CHRISTOPHER PYNE: Well it sounds to me like a very old story being re-heated yesterday and today. I can tell you that I, as a Cabinet minister, and all of my colleagues are focused on one thing and one thing only and that is delivering good government for Australia and I think we're getting on with it; that's certainly the feeling that I get moving around the country that people feel that we are focused on their issues and we're not going to be distracted.
SAMANTHA ARMYTAGE: Okay now your former South Australian colleague Amanda Vanstone was on the ABC last night warning Australia that backbenchers will move to dump Tony Abbott as leader unless his poll figures improve. Do you honestly believe that Tony Abbott will be leading you to the next election?

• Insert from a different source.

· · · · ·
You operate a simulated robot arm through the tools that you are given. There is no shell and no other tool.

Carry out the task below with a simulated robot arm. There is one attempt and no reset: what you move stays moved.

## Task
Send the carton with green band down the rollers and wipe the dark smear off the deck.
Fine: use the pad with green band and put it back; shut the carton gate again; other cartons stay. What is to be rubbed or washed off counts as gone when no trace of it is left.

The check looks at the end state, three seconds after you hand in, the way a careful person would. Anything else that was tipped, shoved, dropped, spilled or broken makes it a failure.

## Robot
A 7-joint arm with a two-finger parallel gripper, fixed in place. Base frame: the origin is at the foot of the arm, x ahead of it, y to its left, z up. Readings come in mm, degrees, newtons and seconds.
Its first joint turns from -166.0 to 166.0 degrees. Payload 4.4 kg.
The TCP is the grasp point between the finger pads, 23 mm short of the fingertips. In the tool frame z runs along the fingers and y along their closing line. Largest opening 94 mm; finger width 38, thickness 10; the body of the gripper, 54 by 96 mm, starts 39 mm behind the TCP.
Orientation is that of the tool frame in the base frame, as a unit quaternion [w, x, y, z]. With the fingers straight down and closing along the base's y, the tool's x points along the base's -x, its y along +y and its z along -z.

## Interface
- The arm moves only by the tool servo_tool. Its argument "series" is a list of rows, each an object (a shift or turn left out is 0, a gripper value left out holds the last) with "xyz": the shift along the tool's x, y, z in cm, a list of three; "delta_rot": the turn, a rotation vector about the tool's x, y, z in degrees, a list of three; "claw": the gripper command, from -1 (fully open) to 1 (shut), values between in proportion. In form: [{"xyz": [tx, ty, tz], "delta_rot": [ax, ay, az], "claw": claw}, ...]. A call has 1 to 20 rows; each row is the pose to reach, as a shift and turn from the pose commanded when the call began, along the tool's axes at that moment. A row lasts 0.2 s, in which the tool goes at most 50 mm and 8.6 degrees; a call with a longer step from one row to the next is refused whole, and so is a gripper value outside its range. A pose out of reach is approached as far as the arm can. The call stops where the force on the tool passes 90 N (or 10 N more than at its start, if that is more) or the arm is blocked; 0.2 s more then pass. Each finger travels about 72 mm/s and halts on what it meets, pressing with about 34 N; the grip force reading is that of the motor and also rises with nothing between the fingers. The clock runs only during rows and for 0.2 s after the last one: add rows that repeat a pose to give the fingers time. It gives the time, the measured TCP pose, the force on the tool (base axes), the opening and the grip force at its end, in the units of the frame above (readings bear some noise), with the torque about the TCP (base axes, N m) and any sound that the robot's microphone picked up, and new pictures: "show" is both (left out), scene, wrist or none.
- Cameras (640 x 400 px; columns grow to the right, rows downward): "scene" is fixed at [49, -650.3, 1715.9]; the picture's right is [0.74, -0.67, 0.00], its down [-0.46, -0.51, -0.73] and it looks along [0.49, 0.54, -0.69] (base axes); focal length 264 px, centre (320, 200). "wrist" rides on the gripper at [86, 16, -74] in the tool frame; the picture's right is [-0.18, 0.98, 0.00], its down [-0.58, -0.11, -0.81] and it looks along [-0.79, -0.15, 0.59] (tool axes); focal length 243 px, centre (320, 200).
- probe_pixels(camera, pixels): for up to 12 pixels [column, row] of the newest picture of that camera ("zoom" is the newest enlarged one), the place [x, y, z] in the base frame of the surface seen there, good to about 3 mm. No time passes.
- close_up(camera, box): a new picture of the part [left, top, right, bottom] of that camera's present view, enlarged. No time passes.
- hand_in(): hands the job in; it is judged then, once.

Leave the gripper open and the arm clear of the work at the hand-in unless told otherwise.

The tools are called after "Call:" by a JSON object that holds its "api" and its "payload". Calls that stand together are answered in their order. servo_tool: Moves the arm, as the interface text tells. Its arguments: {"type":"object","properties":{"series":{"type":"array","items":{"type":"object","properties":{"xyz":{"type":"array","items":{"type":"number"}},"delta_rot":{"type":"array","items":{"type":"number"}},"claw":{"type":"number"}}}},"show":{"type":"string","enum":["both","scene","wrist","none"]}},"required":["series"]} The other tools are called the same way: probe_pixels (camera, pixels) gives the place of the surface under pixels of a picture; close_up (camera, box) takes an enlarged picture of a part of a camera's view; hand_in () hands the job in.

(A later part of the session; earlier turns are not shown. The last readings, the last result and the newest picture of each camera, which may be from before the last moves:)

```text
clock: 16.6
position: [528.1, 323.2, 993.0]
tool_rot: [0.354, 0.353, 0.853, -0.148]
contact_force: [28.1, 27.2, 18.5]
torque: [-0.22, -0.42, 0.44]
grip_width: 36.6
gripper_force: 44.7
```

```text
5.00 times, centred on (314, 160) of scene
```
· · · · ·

CHRISTOPHER PYNE: Well not only do I believe that Samantha but I believe that we'll win the next election with the support of the Australian people. The more people have looked at Bill Shorten the more they've discovered two things – he is an empty vessel and he doesn't know how he's going to pay for all his promises. Now for the last 18 months he's been running around telling everyone they can have whatever they want, like children in a chocolate shop. Unfortunately he has to actually explain where the money's coming from and he can't do that. Now I have great faith in the common sense of the Australian people. They know that you can't just make promises, you actually have to back them up with where the money's coming from and Bill can't show that. I think most people realise that he is a lightweight, doesn't believe in anything and he has nothing to back up his promises.
SAMANTHA ARMYTAGE: Okay let's talk about university. You're currently obviously involved in negotiations with independent senators over your uni deregulation reforms. Are you getting any closer, you having much luck here? I mean it must be like mustering cats, are you any closer to getting it through the upper house?
CHRISTOPHER PYNE: Look Samantha, it's very difficult. The crossbenchers are proving hard to corral behind these reforms, which is very unfortunate because I've cleared away every possible hurdle. Everything the crossbenchers have asked for we have delivered so we've reduced the 10-year government bond rate for the interest down to the CPI, we've created a $100 million structural adjustment fund, we've cleared away the issue of the 20 per cent cut to the Commonwealth Grant Scheme for students, we've de-linked the funding for the research from the bill. So there's absolutely nothing left now except the really important part, which is the deregulation of universities – the reform that will be good for students and good for unis and good for Australian international education. That's what's left, that's the most important part as I've always said since last year, since the Budget in May and the crossbenchers now have no impediment for why they shouldn't vote for it. If they now don't vote for it, I don't think anybody will say that I didn't try everything possible to get it passed.
SAMANTHA ARMYTAGE: Ricky Muir says you should take your higher education reforms to an election. What do you make of that?
CHRISTOPHER PYNE: Well in 1987 when the Labor Party introduced the Higher Education Contribution Scheme, they didn't take it to the election but the Coalition still voted for it in the Senate and allowed it through because it was the Government's policy. It was a Budget measure. Unfortunately today the Labor Party and the Greens are just political opportunists. They believe they know better than 40 out of 41 vice-chancellors and every peak body in the university sector. Universities are pinching themselves yesterday and today at about how generous the Government is being and yet the Labor Party and the Greens are still playing politics and I think it's unfortunate the crossbenchers are proving difficult to get to support this reform. But, you know, I don't give up easily Samantha. I'm not known for giving up easily and I'll keep on trying to get these reforms through.
SAMANTHA ARMYTAGE: Okay we shall wait and see. Christopher Pyne thanks for your time this morning.
CHRISTOPHER PYNE: It's a pleasure, thank you.